**REQUEST**
Give the continuation of the document extract.
=== DOCUMENT EXTRACT ===
Se vi dicessi che questo
è il volto della vera felicità,
mi dareste del pazzo?
Non vi biasimerei,
perché quando guardo questo selfie artico
tremo un po'.
Voglio raccontarvi qualcosa
a proposito di questa foto.
Stavo nuotando in Norvegia,
vicino alle isole Lofoten,
all'interno del Circolo Polare Artico
e l'acqua era veramente gelata.
L'aria? Una temperatura percepita di -10.
Potevo letteralmente sentire il sangue
che cercava di lasciare le mani,
i piedi e il viso per andare a proteggere
i miei organi vitali.
Non avevo mai avuto così tanto freddo.
Ma nonostante le labbra gonfie,
gli occhi infossati e le guance arrossate,
ho scoperto che proprio in quel luogo
riuscivo a provare una grande felicità.
Quando si parla di dolore,
lo psicologo Brock Bastian
ha dato la descrizione migliore:
"Il dolore è una scorciatoia
verso la consapevolezza.
Ci rende subito consapevoli
di ciò che ci circonda.
Ci porta in maniera brutale
a una coscienza sensoriale del mondo
simile a quella della meditazione."
Se tremare fosse una forma di meditazione,
potrei considerarmi un monaco.
(Risate)
Prima di affrontare il perché
qualcuno vorrebbe mai fare surf
nell'acqua gelata,
vorrei darvi un po' di elementi
per farvi capire com'è
una mia giornata tipo.
(Musica)
(Video) Uomo: Voglio dire, so che
speravamo in buone onde,
ma credo che nessuno immaginasse
cosa sarebbe successo.
Non riesco a smettere di tremare.
Sto congelando.
(Musica)
(Applausi)
Chris Burkard: dunque,
fotografo del surf, giusto?
A essere sinceri non so nemmeno
se sia un vero lavoro.
Sicuramente i miei genitori
non erano convinti
quando a 19 anni lasciai il lavoro
per seguire i miei sogni:
cieli blu, calde spiagge tropicali
e una abbronzatura fantastica.
Voglio dire, per me era così.
La vita non poteva andarmi meglio.
Lavorare sodo fotografando surfisti
in questi esotici posti per turisti.
Ma c'era un problema.
Vedete, più tempo trascorrevo
a viaggiare in questi posti esotici,
e meno mi sentivo soddisfatto.
Ero partito cercando l'avventura
e avevo trovato solo la routine.
Erano cose come il wi-fi,
la TV, le cene eleganti,
essere sempre connessi,
che per me sono le trappole
dei posti pieni di turisti
dentro e fuori dall'acqua.
Non ho impiegato molto
per iniziare a sentirmi soffocato.
Ho iniziato a desiderare luoghi selvaggi
e quindi ho iniziato a cercare i posti
che altre persone avevano scartato
o perché troppo freddi, o troppo isolati
oppure troppo pericolosi per il surf
e questa sfida mi ha intrigato subito.
Ho iniziato una specie di crociata
contro tutto ciò che è banale
perché se c'è una cosa che ho capito
è che qualunque carriera,
anche una affascinante
come quella del fotografo,
corre il rischio di diventare monotona.
=== RECORDED INFORMATION ===
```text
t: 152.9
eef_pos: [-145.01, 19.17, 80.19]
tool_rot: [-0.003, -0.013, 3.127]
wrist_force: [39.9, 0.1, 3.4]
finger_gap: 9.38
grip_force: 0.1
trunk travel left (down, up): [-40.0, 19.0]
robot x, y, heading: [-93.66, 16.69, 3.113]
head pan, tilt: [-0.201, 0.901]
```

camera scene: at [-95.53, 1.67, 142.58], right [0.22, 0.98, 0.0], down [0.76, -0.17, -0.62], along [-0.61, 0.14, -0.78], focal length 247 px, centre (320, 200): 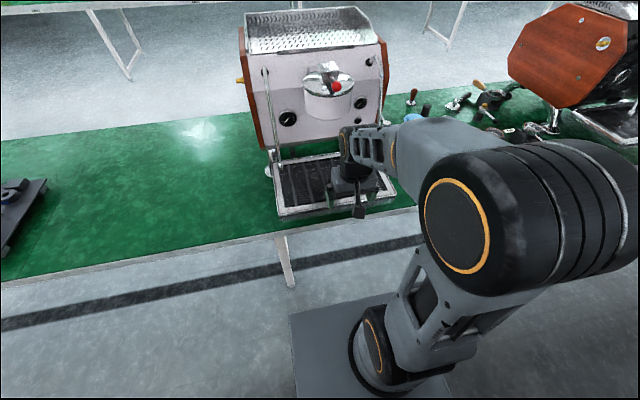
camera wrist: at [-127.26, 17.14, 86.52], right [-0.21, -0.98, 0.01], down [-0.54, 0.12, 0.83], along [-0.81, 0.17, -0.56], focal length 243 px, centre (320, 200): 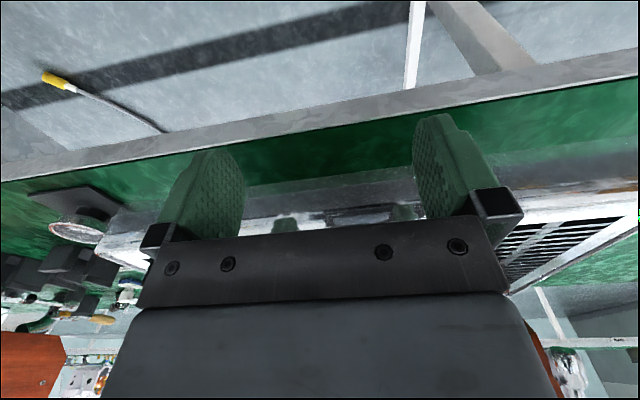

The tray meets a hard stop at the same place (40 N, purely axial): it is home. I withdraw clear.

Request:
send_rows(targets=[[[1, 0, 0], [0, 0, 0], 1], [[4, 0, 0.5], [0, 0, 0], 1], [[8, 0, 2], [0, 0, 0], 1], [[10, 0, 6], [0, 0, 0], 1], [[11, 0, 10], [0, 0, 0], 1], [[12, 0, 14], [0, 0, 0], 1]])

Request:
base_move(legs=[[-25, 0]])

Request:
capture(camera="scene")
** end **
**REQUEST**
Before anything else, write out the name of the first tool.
===
**RESPONSE TO THE TASK**
Cercando di rompere questa monotonia
ho capito una cosa:
soltanto un terzo degli oceani
sono caldi,
si tratta solo di una piccola fascia
attorno all'equatore.
Dunque per trovare le onde perfette
avrei dovuto recarmi
in qualche luogo freddo
dove il mare è più violento
ed è esattamente quello
che ho iniziato a fare.
Il mio primo viaggio è stato in Irlanda
e ho capito subito
che avevo trovato quello che cercavo.
Sono stato travolto
dalla bellezza dei paesaggi,
ma soprattutto, non potevo credere
di aver trovato le onde perfette
in un luogo così remoto.
A un certo punto
siamo andati in spiaggia
solo per notare enormi pezzi di ghiaccio
ammassati sulla riva.
Avevano creato una barriera
tra noi e il mare
e abbiamo dovuto attraversarle
come in un labirinto
solo per prendere posizione.
Una volta in acqua,
cercando di prendere le onde
venivamo spinti via dal ghiaccio.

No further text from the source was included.